Quelques années auparavant, le vieux Japon mentionné par Matignon sera photographié, en autres, par Felice Beato, l’un des pionniers en la matière en Asie. Concernant Nagasaki, les Portugais vont contribuer à faire de ce petit village de pêcheurs le grand port de commerce du Japon et de l’Asie de l’Est que l’on connait aujourd’hui.

« Un matin, je me trouvais à Obama, petit port de pêche […] se trouvent des établissements de bains très fréquentés. Et, au même instant, je me vois entouré d’une vingtaine d’individus des deux sexes, sortis en hâte de la piscine pour voir accoster le bateau : leurs vêtements étaient des plus légers. Je fus un peu surpris de ce déploiement de nu ; ma présence n’avait nullement l’air de gêner ces baigneurs en rupture de piscine. »

Il faut dissocier le bain domestique et le bain publique. Antre de la relation verbale et non verbale, il apporte un sentiment de sérénité pour les Japonais. A moins d’être très pauvre, chaque maison en dispose d’une. Matignon nous indique qu’il s’agit la plupart du temps d’une cuve en bois, de 250 à 300 litres de capacité, ayant environ un mètre de hauteur. Le bois ayant alors très peu de valeur au Japon, le chauffage de l’eau occasionne une dépense minime.

« Des plaintes ont, paraît-il, été adressées par des missionnaires anglais à l’autorité japonaise. On comprend très bien les : Oh ! shocking ! indignés que pareil spectacle arracherait aux femmes anglaises et même françaises. »

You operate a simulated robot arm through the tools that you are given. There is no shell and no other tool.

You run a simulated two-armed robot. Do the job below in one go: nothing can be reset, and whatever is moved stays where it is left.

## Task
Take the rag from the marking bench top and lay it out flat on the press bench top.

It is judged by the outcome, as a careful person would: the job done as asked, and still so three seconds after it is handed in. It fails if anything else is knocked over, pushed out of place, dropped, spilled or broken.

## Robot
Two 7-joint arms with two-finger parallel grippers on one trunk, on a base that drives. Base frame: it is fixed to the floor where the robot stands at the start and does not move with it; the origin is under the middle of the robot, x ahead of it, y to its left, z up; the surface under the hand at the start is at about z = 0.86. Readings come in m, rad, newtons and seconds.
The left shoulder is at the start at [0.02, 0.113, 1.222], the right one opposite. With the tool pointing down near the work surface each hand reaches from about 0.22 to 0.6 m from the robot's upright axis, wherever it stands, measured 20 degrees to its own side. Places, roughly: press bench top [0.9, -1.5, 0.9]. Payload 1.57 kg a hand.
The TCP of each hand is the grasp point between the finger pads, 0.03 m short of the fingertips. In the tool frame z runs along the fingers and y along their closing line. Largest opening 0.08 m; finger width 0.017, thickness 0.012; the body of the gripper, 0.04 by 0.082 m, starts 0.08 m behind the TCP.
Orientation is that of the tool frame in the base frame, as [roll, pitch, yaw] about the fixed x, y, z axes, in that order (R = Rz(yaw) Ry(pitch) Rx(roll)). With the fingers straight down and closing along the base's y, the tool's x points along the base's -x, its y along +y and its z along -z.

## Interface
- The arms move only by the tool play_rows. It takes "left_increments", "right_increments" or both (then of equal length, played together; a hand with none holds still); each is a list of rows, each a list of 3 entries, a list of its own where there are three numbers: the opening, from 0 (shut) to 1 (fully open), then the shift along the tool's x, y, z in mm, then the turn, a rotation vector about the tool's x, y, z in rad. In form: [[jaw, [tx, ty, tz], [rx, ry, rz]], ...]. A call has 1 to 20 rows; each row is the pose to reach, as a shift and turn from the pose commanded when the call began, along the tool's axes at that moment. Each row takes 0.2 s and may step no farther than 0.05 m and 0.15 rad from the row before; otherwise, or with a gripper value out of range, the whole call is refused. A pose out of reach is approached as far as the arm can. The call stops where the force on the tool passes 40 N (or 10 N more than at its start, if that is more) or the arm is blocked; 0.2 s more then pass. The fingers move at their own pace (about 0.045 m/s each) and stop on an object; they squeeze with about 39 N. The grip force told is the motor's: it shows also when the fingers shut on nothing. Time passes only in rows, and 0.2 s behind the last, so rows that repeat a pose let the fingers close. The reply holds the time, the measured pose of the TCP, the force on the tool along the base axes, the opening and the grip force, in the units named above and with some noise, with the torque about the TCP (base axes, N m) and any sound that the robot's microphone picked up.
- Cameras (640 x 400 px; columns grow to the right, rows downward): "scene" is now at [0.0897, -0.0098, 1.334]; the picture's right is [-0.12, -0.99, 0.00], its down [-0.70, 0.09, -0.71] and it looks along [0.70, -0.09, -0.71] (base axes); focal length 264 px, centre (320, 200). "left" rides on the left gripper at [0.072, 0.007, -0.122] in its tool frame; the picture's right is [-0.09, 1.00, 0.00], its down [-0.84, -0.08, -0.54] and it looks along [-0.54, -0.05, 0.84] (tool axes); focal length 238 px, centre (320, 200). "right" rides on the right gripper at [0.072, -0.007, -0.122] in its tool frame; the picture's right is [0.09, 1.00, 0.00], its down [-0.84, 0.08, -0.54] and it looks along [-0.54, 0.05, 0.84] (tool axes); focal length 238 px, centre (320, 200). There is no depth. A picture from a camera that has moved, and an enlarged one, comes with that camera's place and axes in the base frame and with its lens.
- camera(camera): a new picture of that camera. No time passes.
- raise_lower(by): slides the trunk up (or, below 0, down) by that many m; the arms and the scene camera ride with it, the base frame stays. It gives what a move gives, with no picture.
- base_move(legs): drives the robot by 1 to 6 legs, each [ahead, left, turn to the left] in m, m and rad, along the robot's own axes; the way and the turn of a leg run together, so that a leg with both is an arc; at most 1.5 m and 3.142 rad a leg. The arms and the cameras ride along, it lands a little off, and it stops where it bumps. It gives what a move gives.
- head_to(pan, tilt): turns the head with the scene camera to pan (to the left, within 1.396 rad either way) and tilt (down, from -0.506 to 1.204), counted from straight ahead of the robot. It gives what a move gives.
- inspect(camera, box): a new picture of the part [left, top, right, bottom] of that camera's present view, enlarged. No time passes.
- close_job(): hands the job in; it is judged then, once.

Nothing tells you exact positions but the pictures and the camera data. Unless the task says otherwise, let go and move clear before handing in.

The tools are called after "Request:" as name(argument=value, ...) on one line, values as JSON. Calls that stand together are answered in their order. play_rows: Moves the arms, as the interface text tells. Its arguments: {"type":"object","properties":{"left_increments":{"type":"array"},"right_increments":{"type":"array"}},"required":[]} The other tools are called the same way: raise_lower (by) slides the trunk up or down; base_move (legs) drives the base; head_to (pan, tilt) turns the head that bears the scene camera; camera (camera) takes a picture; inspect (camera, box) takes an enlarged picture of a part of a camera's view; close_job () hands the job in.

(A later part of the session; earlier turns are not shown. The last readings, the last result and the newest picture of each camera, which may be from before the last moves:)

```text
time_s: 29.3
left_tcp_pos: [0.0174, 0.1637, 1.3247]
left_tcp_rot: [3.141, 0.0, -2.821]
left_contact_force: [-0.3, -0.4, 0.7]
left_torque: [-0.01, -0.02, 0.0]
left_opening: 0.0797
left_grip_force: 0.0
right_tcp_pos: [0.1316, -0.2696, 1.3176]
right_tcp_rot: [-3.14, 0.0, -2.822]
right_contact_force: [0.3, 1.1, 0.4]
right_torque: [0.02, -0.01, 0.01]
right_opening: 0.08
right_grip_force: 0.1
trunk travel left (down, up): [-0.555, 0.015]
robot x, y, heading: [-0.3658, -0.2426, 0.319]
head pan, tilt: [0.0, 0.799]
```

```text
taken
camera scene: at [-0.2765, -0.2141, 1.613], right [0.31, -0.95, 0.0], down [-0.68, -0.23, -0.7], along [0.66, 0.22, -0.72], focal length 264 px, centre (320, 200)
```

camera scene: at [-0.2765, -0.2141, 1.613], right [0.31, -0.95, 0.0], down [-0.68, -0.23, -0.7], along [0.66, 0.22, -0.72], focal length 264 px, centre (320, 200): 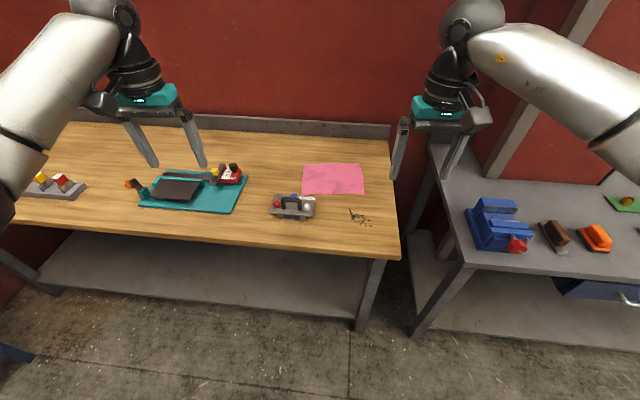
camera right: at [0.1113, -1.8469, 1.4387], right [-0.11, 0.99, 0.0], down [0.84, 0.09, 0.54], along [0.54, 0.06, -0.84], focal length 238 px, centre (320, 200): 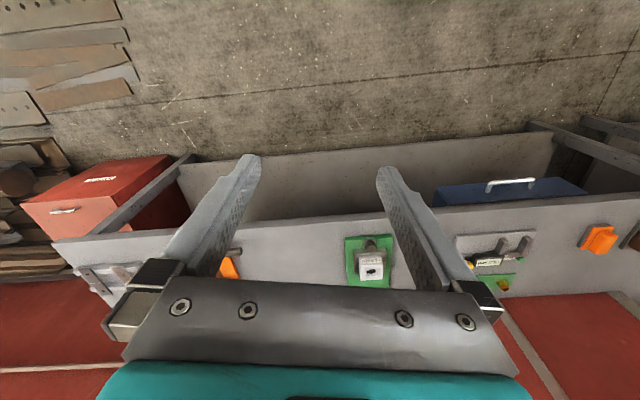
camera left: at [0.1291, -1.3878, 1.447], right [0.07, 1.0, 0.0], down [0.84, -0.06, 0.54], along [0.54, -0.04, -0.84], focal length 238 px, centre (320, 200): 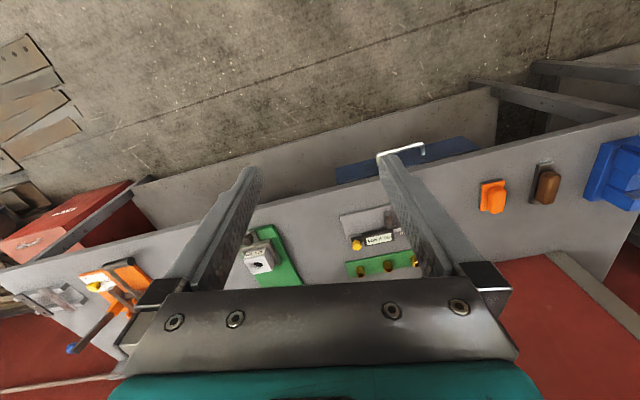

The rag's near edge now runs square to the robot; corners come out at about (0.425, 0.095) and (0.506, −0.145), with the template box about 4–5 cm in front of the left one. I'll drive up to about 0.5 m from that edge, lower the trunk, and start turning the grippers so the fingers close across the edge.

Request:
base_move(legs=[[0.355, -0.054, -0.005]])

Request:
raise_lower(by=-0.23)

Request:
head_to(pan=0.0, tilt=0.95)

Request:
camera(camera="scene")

Les sociétés évangéliques anglo-américaines se démènent maintenant pour faire supprimer les bains mixtes. Elles sont arrivées déjà, à Kobé, à un certain résultat. La piscine est toujours la même : hommes et femmes sont toujours nus… mais on a tendu une ficelle pour séparer les sexes. »

 

Toilette d’une femme, collection Kusakabe Kinbei

Ce préambule (à la pudeur occidentale et chrétienne) sera amplifié après la défaite japonaise en 1945. Les Américains y introduiront une évolution radicale des mentalités et des perceptions. Ceci-dit, la relation au corps au Japon est un sujet vaste, impossible à traiter en quelques mots.

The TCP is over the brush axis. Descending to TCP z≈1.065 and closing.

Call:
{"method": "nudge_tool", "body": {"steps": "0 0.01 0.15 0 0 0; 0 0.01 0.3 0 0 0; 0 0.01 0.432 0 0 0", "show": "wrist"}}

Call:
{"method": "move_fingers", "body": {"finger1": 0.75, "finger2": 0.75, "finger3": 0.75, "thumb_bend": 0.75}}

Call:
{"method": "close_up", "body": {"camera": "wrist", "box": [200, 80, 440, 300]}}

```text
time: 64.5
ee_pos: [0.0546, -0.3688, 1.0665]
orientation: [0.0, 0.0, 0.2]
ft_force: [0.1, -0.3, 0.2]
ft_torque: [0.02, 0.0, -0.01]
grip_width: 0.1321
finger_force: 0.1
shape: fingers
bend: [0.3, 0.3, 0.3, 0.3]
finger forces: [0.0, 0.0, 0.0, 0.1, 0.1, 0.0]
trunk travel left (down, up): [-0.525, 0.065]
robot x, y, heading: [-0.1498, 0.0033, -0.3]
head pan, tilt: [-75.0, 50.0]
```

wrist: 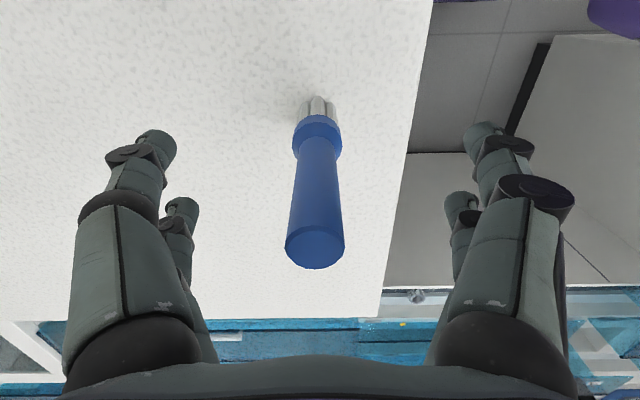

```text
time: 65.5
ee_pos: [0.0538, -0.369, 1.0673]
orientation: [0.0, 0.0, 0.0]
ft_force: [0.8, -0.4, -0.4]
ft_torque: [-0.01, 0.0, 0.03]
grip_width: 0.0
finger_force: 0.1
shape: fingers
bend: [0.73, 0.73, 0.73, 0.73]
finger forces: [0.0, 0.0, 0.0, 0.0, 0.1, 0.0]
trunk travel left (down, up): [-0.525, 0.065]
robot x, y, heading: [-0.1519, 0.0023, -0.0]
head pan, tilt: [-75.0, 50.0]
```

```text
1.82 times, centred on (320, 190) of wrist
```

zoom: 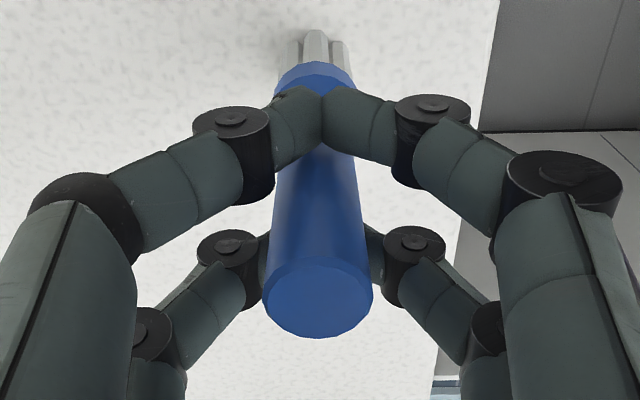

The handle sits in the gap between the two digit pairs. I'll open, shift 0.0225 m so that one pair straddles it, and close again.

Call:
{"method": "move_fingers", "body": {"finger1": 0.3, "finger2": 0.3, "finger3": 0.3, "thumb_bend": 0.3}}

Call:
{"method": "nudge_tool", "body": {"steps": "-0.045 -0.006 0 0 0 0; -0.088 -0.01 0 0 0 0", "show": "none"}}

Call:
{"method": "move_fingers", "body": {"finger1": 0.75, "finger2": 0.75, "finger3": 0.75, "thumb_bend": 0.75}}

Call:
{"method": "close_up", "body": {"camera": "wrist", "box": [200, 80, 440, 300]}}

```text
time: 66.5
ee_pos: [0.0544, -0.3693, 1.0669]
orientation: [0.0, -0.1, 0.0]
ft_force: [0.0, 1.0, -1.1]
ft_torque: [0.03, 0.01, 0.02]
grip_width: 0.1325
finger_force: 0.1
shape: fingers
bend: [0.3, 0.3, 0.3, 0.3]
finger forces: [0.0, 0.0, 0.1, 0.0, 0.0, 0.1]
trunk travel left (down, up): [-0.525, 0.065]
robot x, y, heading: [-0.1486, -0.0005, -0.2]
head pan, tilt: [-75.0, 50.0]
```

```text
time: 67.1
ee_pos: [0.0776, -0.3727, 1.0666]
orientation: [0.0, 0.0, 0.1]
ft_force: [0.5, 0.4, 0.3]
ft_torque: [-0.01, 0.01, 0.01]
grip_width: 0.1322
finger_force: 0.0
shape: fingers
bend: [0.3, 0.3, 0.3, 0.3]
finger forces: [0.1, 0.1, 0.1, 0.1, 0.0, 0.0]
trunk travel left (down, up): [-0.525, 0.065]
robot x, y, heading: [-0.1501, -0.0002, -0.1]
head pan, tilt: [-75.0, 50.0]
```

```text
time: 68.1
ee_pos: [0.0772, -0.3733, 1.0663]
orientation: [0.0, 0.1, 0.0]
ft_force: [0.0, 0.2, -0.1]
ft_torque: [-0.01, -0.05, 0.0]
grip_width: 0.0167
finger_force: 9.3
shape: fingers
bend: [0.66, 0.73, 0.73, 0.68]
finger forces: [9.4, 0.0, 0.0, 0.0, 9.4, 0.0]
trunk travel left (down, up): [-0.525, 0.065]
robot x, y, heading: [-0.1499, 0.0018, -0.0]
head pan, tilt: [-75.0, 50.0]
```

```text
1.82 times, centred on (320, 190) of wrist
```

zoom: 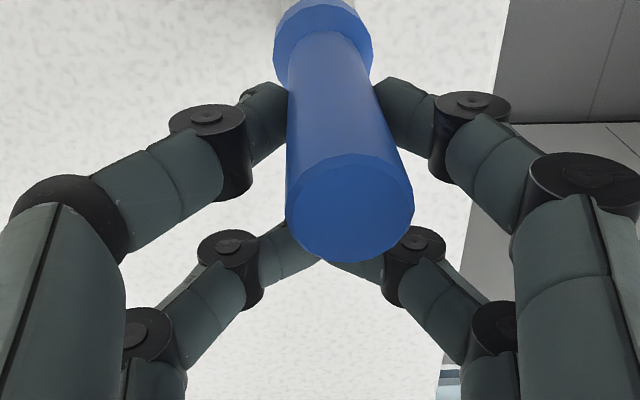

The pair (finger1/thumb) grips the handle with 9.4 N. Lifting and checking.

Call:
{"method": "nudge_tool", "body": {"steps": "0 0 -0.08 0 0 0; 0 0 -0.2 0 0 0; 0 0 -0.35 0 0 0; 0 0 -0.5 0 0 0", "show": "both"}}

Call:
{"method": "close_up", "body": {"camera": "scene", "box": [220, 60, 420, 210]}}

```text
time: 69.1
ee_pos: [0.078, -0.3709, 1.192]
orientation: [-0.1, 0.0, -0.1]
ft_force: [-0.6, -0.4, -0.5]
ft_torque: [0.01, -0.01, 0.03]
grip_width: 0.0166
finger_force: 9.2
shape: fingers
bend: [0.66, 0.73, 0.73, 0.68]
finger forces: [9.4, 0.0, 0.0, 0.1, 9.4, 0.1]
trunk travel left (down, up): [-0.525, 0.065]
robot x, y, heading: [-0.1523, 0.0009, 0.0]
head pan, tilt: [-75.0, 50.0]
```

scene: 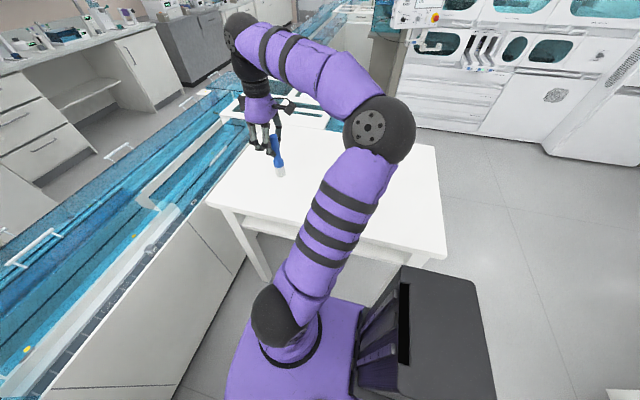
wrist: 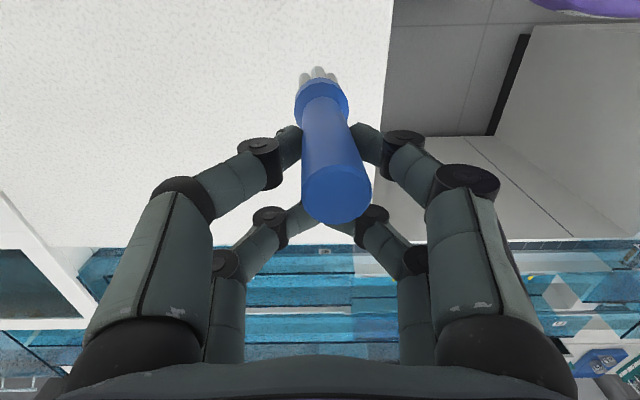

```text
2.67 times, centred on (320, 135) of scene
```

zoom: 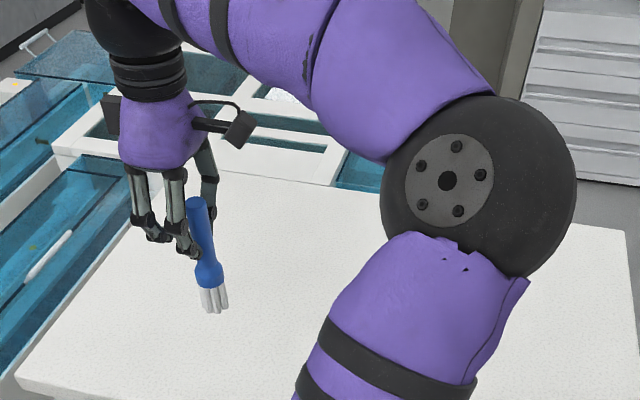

« Je me souviens, en effet, que mon compagnon de route et moi fûmes un tantinet surpris de nous trouver, comme nous débouchions du bois, dans une rue de Onzen, en présence de quatre jeunes personnes absolument nues. Beaucoup moins effarouchées que Diane en face d’Actéon, elles répondirent par un rire gai et
sonore à notre oaïo (bonjour), et n’essayèrent pas de se dérober à l’indiscrétion de mon appareil photographique. »

Tout au long du XIXe siècle, les récits d’exploration et de journaux regorgent de références culturelles chrétiennes et gréco-latines. Elles sont renforcées par les nouvelles traductions de l’Antiquité ou bien encore les représentations artistiques des artistes européens voyageant sur les sites archéologiques, et ce depuis la seconde moitié du XIXe siècle.

« La nudité n’est pas inconvenante dans cet heureux pays, et le nu n’éveille même pas d’idées libidineuses, en apparence tout au moins. Le nu ne choque pas. Tout au plus peut-il éveiller un sentiment de curiosité plutôt enfantine que malsaine.

Nous descendons dans une auberge indigène, et aussitôt nous demandons un bain. On nous montre la classique baignoire, dans un coin de la cour, bien en évidence. Sans doute, pour ne pas offusquer notre pudibonderie occidentale, la susdite baignoire fut dissimulée derrière une tenture faite de quelques drapeaux japonais. L’un de nous se déshabille et se met au bain. Mais à peine avait-il pénétré dans la baignoire qu’une foule de Japonaises, gaies, rieuses, espiègles, envahissent la cour, écartent les drapeaux pour voir de près le voyageur. Il n’y avait plus qu’à être galant. Nous engageâmes la conversation. »

La question des relations sexuelles aux bains a été fantasmée par les étrangers mais les Japonais eux-mêmes ont également contribué à cette vision. La disposition des bains, en général, ne favorisait d’ailleurs pas le voyeurisme. Néanmoins des établissements spécialisés existaient bel et bien.

« Plus voisin que nous de l’âge d’or qui, hélas ! pour le Japon, touche à sa fin. Mais notre civilisation, pénétrant à grands pas, les oblige, peu à peu, à modifier leurs costumes et leurs idées morales. Est-ce un bien ? Dans tous les cas, ce soi-disant progrès enlèvera au Japon de plus en plus son originalité et le rendra de moins en moins intéressant au voyageur. »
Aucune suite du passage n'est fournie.